Na Folha de S.Paulo, o porta-voz da reforma foi ninguém menos que o próprio Temer. Também no domingo, o jornal publicou artigo do ex-presidente recheado de fake news, a tratar o desmonte da legislação trabalhista como “modernização”. Diz Temer que era impossível cortar direitos com a reforma por um detalhe técnico: “É que os direitos dos trabalhadores estão definidos no art. 7º da Constituição Federal, e a reforma trabalhista foi veiculada por norma infraconstitucional”. A reforma, de acordo com a fala fraudulenta de Temer, teria sido fruto de “intenso diálogo entre as forças produtivas da nação: os empregados e os empregadores”. E teria feito chover: “Assegurou direitos, gerou empregos e propiciou segurança jurídica”.
Maroto, Temer usa uma das muitas acepções da palavra “direito” para confundir. Sob essa visão, os avanços que os trabalhadores conquistaram fora da Constituição – por lei, decretos e normas, por exemplo – não seriam exatamente “direitos”. Tampouco o ex-presidente convence quando alega que a reforma criou postos de trabalho e deu segurança às relações de trabalho. O que as novas regras proporcionaram, na realidade, foi o empoderamento ainda maior do capital sobre o trabalho, além da tentativa de asfixiar a Justiça do Trabalho e o movimento sindical.

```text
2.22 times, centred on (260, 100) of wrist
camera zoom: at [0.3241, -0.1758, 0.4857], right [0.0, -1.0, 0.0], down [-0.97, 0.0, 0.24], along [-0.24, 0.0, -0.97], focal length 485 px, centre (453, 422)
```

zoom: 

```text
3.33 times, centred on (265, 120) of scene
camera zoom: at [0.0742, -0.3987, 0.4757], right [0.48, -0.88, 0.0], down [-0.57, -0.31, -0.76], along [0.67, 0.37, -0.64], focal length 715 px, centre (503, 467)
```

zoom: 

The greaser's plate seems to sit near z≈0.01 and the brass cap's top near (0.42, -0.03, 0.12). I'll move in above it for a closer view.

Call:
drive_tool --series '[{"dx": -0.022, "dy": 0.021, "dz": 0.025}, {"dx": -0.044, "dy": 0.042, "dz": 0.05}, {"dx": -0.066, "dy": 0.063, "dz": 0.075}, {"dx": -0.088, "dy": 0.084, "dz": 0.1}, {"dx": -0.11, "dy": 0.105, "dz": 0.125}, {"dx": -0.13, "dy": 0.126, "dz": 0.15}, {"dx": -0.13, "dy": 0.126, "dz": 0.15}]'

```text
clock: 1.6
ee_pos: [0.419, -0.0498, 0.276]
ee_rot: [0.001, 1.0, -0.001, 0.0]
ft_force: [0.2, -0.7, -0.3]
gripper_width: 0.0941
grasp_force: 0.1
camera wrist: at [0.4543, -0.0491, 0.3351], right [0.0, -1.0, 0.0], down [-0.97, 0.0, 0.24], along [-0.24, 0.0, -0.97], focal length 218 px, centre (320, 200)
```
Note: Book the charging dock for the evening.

Não é por acaso que a mais categórica resposta ao artigo de Temer partiu das próprias centrais sindicais, numa nota conjunta que desmente, ponto a ponto, as inverdades escritas pelo ex-presidente – inclusive o engodo de que a reforma de 2017 foi pactuada entre representantes dos empresários e dos trabalhadores. As centrais, mais do que isso, já anunciaram a realização de uma nova Conferência Nacional da Classe Trabalhadora – a Conclat 2022 –, a ser realizada em abril, para deliberar uma plataforma de lutas unificada, de olho nas eleições gerais de outubro. A esta altura, a reconquista de direitos e a valorização do sindicalismo – por meio da revogação ou esvaziamento da reforma trabalhista de Temer – já se impôs como prioridade.
No fundo, a chiadeira do empresariado tem outra razão de ser. O período de 2016-2021, aberto pelo golpe e marcado pela volta da agenda neoliberal, foi de uma ofensiva vitoriosa do capital contra o trabalho. Para além da reforma trabalhista, houve a lei da terceirização irrestrita, o teto de gastos, a reforma da Previdência e outras investidas liberalizantes. A despeito da gravíssima crise brasileira – que também compromete o empresariado –, a legislação pendeu, nos últimos anos, para o mercado, enfraquecendo o Estado, desequilibrando ainda mais as relações de trabalho e ampliando as desigualdades.
Tal como tem ocorrido recentemente em diversos países da América Latina – como Argentina, Bolívia, Peru, Honduras e Chile –, o Brasil tem a possibilidade de vencer o neoliberalismo e construir um novo ciclo progressista, democrático e soberano. A revogação da reforma trabalhista pode ser só o começo da reconstrução nacional, no rumo de um projeto de desenvolvimento soberano, com valorização do trabalho, geração de empregos e distribuição de renda. Para o povo brasileiro, debater o programa necessário ao futuro do País se torna tão relevante quanto derrubar Bolsonaro e sua agenda.